Pero hay quehaceres incluso en esta respetable institución, ya
octogenaria, que continúan aún en las inciertas condiciones actuales del
país, y entre ellas figuran las asesorías antropológicas de disuasión social,
esto es, de convencimiento de poblaciones y, si es preciso, de
cooptación de voluntades comunitarias mediante programas clientelares
individualizados, promesas de empleos y consultas a modo, y de
justificación de esos megaproyectos en programas mediáticos oficiales,
artículos periodísticos y lo que vaya saliendo, en el camino de lo que
bien se conoce como
ingeniería de conflictos.
Como la cuña tiene que ser del mismo palo, dado que un número
considerable de los y las investigadoras del INAH no están de acuerdo
con los megaproyectos, como se constata en los innumerables documentos
de los abajo firmantes, estudios, peritajes, conversatorios y
demandas de amparo, pues qué mejor que un antropólogo o antropóloga haga
el trabajo de cuestionar la legitimidad y representatividad de las
organizaciones opositoras en las regiones afectadas.

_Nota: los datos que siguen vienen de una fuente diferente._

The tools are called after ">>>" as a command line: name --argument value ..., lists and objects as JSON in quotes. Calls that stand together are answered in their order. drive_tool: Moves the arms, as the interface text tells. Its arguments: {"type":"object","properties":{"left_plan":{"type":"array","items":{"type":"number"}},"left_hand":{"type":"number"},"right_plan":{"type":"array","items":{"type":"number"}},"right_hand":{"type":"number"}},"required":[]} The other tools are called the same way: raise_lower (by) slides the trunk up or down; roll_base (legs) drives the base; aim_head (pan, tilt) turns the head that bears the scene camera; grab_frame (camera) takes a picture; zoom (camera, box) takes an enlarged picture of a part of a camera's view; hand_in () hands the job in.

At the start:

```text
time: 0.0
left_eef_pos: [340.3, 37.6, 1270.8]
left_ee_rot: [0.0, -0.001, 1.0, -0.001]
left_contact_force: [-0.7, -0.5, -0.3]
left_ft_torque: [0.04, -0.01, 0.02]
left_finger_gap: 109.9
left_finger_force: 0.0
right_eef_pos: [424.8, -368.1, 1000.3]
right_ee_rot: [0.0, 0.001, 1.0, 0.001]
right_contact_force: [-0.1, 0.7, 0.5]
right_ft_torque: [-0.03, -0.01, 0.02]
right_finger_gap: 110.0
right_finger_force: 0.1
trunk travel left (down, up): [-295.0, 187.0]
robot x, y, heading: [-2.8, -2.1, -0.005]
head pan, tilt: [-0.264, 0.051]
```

Esta situación remite de nuevo al debate sobre la antropología que,
como toda ciencia social, puede convertirse o en un instrumento de
dominación al servicio del Estado y las corporaciones, siguiendo la lógica del poder o, desde la perspectiva opuesta de l a lógica de la resistencia,
como herramienta liberadora de sujetos que luchan contra el despojo y
por la vida, ideologías aparte. Partimos de la idea de que el
antropólogo, el científico social son antes que nada intelectuales, en
su sentido esencial de
individuos, con capacidad crítica o de antagonismo en relación a cualquier tipo de poder, y lo que los distingue es su comportamiento radical anticonformista(Baca Olamendi. Léxico de la política, FCE, 2000). Marx aducía:
duda de todo. Norberto Bobbio también plantea que la crítica es uno de los atributos definitorios del intelectual; mientras que Gramsci distingue entre el intelectual del poder, el intelectual tradicional y el intelectual orgánico que se desempeña en función de los intereses de las clases subalternas y el cambio social.
Samir Amín lo expone así:
tenemos a las personas que sostienen que nuestra sociedad necesita imperiosamente un pensamiento crítico que proporcione la comprensión de los mecanismos de cambio, un pensamiento capaz a su vez de influir en ese cambio en una dirección que libere a la sociedad de la alienación capitalista y de sus trágicas consecuencias. En la medida en que tal cosa compete a la inmensa mayoría de la humanidad (los pueblos de Asia, África y América Latina), esta necesidad resulta vital, puesto que esos pueblos experimentan en el presente el capitalismo como una forma pura y simple de depredación. Por consiguiente, propongo distinguir entre aquellos que denomino operadores mentales, que sirven al aparato ideológico establecido, y los que pueden considerarse genuinamente parte de la intelectualidad( El capitalismo en la era de la globalización, Paidos, 1999).
La disyuntiva sigue vigente: antropología para el poder o antropología para los pueblos.